Serial entrepreneur and real-life business
guru Gary Hoover (who founded Hoover’s, sold to Dun and Bradstreet, and
Bookstop, sold to Barnes & Noble) and the team at Bigwig Games have
delivered a unique and compelling Serious Game that is fun to play, while gaining
an understanding of the restaurant industry, how it works and how it makes
money.
According to the website, Restaurant Bigwig
shall be the first in a series of Bigwig Games, each based on actual industry
data and dynamics.
Setting up the game: players can compete against other players or up to
4 bots
In the game, players can choose their own
strategy: serve their favorite cuisines, from Asian or Mexican food to Steaks
and Burgers; open new restaurants quickly, or open them slowly and invest in
your older restaurants; improve the food quality at one of the flagging
restaurants, or put energy into controlling costs by making high revenue
restaurants more efficient.
Check out the annual newspaper for important news about your restaurants and those of your competitors. Will you win the best restaurant award from Restaurant Times?
Competitors’ Data
The goal is to achieve the most profit you can
by the 20th year of your restaurant empire.
About Bigwig Games
Bigwig
Games, based in Austin, Texas, is the brainstorm of Gary Hoover, chief game
designer and company CEO.
Gary has been a lifelong student of industries
and started making board games to play with his friends by the age of 12. These
games were board games that required a lot of bookkeeping and calculations,
diluting the fun.
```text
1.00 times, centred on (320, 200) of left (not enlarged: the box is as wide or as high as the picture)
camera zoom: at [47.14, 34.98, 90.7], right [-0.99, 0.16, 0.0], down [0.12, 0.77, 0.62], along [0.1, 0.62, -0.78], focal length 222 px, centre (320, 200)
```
When computers came along, the idea of digital versions of
his games went on his business idea list. Over the next 50 years, that list
expanded to over 300 ideas.
In the 1980s, Hoover first hit it big by
starting Austin-based book retailer Bookstop. The company grew to operate in
Louisiana, Florida and California before it was bought in 1989 by New
York-based Barnes & Noble Inc. for $41.5 million. A year later he
started Hoovers Inc., his most successful business yet. The business
information provider was acquired by Dunn and Bradstreet in 2002 for
about $117 million.
In 2012, Gary and longtime startup associate
Alan Chai formed the board of directors of a new company, which soon became
Bigwig Games. Their goal is to model every industry they can think of and turn
them into exciting business/economic Serious Games, all using real industry
and economy data.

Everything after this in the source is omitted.